CLAIMS 1. Interleukin-1β deletion mutant,

c h a r a c t e r i s e d in that it has a quasi conserved sequence of three amino acids deleted from the amino-acid sequence of an endogenous mammalian Interleukin-1β, said sequence of amino acids being Ser Asn Asp (numbers 52-54 of mature human IL-1β) in the case of human, mouse, rat and rabbit, and Arg Asp Asn in the case of bovine and sheep

Interleukin-1β.

2. Interleukin-1β deletion mutant according to claim 1, wherein said endogenous mammalian Interleukin-1β is an endogenous human Interleukin-1β.

3. Interleukin-1β deletion mutant according to claim 1 or 2, wherein said mutant is an Interleukin-1 receptor ligand which binds to both Interleukin-1 type I receptors and Interleukin-1 type II receptors with substantially different binding-affinities.

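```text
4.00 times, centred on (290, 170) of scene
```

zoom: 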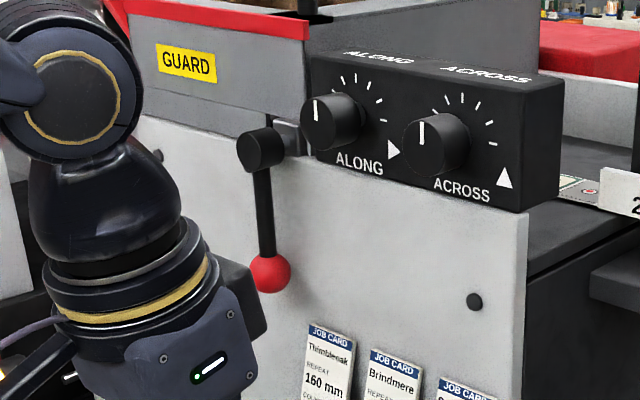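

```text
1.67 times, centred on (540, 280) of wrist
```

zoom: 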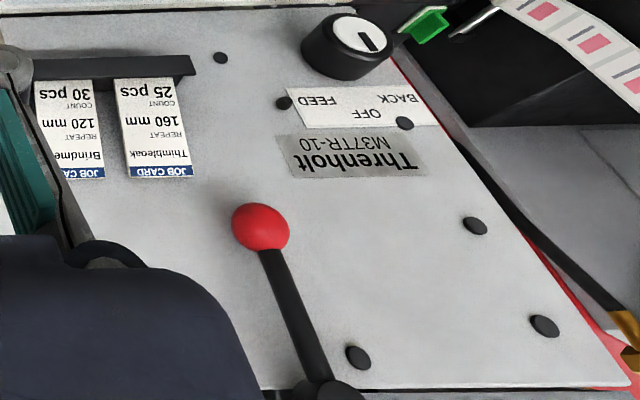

4. Interleukin-1β deletion mutant according to claim 3, wherein the amino-acid sequence of said ligand has additional amino-acid deletion(s) and/or point mutation(s).

5. Carrier for biologically active molecules which is an Interleukin-1β deletion mutant according to any one of claims 1-4.

6. Adjuvant for biologically active molecules which is an Interleukin-1β deletion mutant according to any one of claims 1-4.

7. Therapeutic and/or prophylactic agent which comprises an Interleukin-1β deletion mutant according to any one of claims 1-4.